** BEGIN PAGE **

It was way back in the first and second installments of “Comics in Context” (See “Comics in Context” #1: “Big Dumb Fun” and #2: “Crouching Banner, Hidden Faust”) that I first took to task New York Times film critic A. O. Scott for his clueless approach to the superhero genre and to comics in general. In his June 13, 2008 Times review of The Incredible Hulk movie, Scott at first seems unchanged and unrepentant in his attitude to the genre: “ If you really need a superhero to tide you over until Hellboy and Batman resurface next month–and honestly, do you? really? why?–I guess this big green dude will do.” I suppose that Mr. Scott finds it utterly inexplicable why any of you would venture into a comics shop once a week to buy even one superhero comic.

But I find myself agreeing with Scott when he remarks that “The Adequate Hulk would have been a more suitable title” for this movie than The Incredible Hulk. I thought that Ang Lee had no real feel for the superhero genre; the new movie, directed by Louis Leterrier, is much more successful in staging the action sequences and maintaining the momentum of an adventure story. The Incredible Hulk movie was reasonably entertaining in those terms. But beneath the shiny surface of CGI monsters and spectacular battles, the movie felt thin and superficial.

Why? Scott answers “without a vivid, complex character at the center of the movie, even the more inspired bits. . .feel perfunctory and familiar.”

Certainly Edward Norton’s performance as Bruce Banner inspires sympathy for the character: a good man whom fate has afflicted with a curse that would break the spirit of most people, and yet he struggles on, seeking a cure, literally seeking the peace of mind that would free him from his inner demons. But why should we care about the rampaging, rageoholic monster that is this movie’s version of the Hulk?

In his June 23, 2008 review in The New Yorker, critic David Denby contends that “And the truth is that, in any version, the Hulk is a dull beast. He’s just a big angry guy; he has no soul, no oddities, no vulnerable or tender spots. King Kong and Frankenstein’s monster are Byron and Keats in comparison with the Hulk, as I wrote when Ang Lee’s version came out.”

First, I should point out Denby’s overreaching in implying that he knows every version of the Hulk. Really? How many Hulk comics has he read, do you suppose? Is he aware of Peter David’s various versions of a smart Hulk during his long run on the comic? I doubt it: later in this review Denby expresses his wish that the new movie “would transcend its comic-book origins,” implying that comics are a medium lower in the artistic hierarchy than the cinema.

But I agree that the Hulk of this movie is indeed “a dull beast.” He mostly expresses literally violent rage. This may lead to spectacular battle scenes, but it makes the character, as a personality, tiresome. It’s not quite a one-note performance, though. Despite what Denby says, the Hulk has a “tender spot” since the Hulk grows calm and even seems emotionally vulnerable when he’s alone with Betty Ross. That makes for a two-note performance, which still isn’t enough.

** END PAGE **
** BEGIN STORED DATA **

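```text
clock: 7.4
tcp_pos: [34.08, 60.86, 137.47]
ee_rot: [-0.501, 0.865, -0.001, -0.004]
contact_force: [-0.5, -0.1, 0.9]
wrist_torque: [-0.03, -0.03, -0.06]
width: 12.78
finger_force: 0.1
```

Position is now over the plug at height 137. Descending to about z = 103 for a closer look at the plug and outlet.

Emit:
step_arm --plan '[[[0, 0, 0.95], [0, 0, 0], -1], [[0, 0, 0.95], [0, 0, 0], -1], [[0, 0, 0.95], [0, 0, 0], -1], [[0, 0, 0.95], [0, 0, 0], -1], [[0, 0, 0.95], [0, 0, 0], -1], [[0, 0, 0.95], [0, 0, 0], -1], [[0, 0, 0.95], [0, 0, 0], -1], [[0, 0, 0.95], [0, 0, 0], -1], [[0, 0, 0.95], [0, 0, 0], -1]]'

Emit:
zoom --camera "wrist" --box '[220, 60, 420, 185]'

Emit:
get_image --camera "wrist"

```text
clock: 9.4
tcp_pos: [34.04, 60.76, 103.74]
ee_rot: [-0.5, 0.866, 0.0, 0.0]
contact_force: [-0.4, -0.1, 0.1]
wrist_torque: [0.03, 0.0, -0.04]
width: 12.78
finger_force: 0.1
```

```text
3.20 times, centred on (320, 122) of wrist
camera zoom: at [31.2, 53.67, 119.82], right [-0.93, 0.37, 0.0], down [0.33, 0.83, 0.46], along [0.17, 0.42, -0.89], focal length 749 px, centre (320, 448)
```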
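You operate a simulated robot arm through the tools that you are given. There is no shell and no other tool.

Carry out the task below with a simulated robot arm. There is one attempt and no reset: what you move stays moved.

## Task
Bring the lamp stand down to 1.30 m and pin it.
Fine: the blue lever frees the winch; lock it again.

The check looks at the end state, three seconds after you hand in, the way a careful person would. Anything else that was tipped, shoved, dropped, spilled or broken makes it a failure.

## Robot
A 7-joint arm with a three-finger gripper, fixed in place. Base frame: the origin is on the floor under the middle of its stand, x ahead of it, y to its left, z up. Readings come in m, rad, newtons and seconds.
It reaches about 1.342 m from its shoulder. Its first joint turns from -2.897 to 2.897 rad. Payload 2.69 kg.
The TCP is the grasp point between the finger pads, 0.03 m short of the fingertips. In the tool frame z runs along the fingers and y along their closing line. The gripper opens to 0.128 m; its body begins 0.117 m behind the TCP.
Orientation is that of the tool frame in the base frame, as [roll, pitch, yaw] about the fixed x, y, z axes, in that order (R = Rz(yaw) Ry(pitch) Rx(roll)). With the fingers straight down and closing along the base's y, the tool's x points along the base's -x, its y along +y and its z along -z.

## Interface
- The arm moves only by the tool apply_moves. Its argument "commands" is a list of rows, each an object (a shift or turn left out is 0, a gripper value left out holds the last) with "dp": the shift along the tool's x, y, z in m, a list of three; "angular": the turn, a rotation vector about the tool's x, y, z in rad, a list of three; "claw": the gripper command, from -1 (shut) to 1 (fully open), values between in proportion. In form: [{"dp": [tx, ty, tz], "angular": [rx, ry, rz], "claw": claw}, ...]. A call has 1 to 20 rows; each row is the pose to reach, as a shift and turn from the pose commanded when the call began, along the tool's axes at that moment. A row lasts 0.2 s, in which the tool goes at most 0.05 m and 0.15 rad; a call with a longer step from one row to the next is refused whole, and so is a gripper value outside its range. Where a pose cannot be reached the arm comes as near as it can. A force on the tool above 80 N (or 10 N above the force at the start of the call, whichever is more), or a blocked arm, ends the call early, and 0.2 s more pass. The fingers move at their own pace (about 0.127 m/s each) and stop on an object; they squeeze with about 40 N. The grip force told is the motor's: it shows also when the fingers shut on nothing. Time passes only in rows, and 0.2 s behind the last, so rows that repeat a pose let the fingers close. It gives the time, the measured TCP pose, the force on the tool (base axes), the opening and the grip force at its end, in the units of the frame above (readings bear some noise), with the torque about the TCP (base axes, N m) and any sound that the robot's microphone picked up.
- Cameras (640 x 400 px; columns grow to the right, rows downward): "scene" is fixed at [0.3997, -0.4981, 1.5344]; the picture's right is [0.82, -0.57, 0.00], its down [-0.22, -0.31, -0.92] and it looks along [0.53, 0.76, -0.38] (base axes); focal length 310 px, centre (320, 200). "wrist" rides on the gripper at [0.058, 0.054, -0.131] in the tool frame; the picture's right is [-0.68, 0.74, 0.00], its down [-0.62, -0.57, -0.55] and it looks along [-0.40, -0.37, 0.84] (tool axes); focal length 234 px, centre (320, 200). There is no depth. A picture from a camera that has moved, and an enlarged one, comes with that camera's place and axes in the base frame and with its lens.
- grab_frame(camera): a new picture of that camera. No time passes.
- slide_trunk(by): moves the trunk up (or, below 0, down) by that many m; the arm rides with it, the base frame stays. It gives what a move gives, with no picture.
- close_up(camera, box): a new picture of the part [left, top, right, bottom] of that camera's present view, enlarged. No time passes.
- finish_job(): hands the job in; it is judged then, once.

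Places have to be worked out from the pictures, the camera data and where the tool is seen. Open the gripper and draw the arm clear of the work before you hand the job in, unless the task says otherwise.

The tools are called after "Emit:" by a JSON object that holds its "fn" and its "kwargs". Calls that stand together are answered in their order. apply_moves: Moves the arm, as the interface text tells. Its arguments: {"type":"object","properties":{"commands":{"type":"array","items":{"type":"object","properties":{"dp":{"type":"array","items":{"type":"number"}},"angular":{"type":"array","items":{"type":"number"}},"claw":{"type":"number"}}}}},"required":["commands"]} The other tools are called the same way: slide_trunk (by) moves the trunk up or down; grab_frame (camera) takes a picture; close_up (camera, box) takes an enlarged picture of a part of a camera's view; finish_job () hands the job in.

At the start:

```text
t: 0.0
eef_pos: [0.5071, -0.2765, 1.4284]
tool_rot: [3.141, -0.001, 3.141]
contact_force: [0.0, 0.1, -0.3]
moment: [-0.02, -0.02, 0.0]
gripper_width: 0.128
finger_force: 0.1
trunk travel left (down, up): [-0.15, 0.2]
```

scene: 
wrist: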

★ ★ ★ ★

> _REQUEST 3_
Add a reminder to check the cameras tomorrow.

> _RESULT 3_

** END STORED DATA **

> _REQUEST 1_
The line with "A 7-joint arm" marks the start and the line with "It reaches about" marks the end; transcribe every line in that stretch, unchanged. Give them as a Markdown table with the columns No. and Line: a running number and the line, blank lines left out.
> _REQUEST 2_
Supply the part of the page that comes after its last sentence.

> _RESULT 1_
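| No. | Line |
|---|---|
| 1 | A 7-joint arm with a three-finger gripper, fixed in place. Base frame: the origin is on the floor under the middle of its stand, x ahead of it, y to its left, z up. Readings come in m, rad, newtons and seconds. |
| 2 | It reaches about 1.342 m from its shoulder. Its first joint turns from -2.897 to 2.897 rad. Payload 2.69 kg. |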

> _RESULT 2_
The new movie pits the Hulk against his opposite number from the comics, another gamma-irradiated monster, the Abomination, whom Stan Lee and Gil Kane created in Tales to Astonish #90 (April 1967). But why should we root for the Hulk when he fights the Abomination? What makes the Hulk better than the Abomination? Is it simply that we know that the Hulk can transform back into Bruce Banner, who is a nice guy? Shouldn’t we care about Banner in his Hulk form as well, if the Hulk is the protagonist of the film?

But in the film, the Hulk is presented at almost all times as a destructive monster. This may lead to spectacular battles that will excite the action lovers in the audience. But why should one feel any sympathy for a creature continually snarling with anger? In the movie Banner proposes to General “Thunderbolt” Ross that he turn into the Hulk in order to stop the Abomination from tearing up Harlem. Inexplicably, General Ross agrees. But why? As he is presented in the movie, this Hulk would more likely go start a destructive rampage of his own through New York City, or perhaps even join with the Abomination in wreaking havoc in Harlem.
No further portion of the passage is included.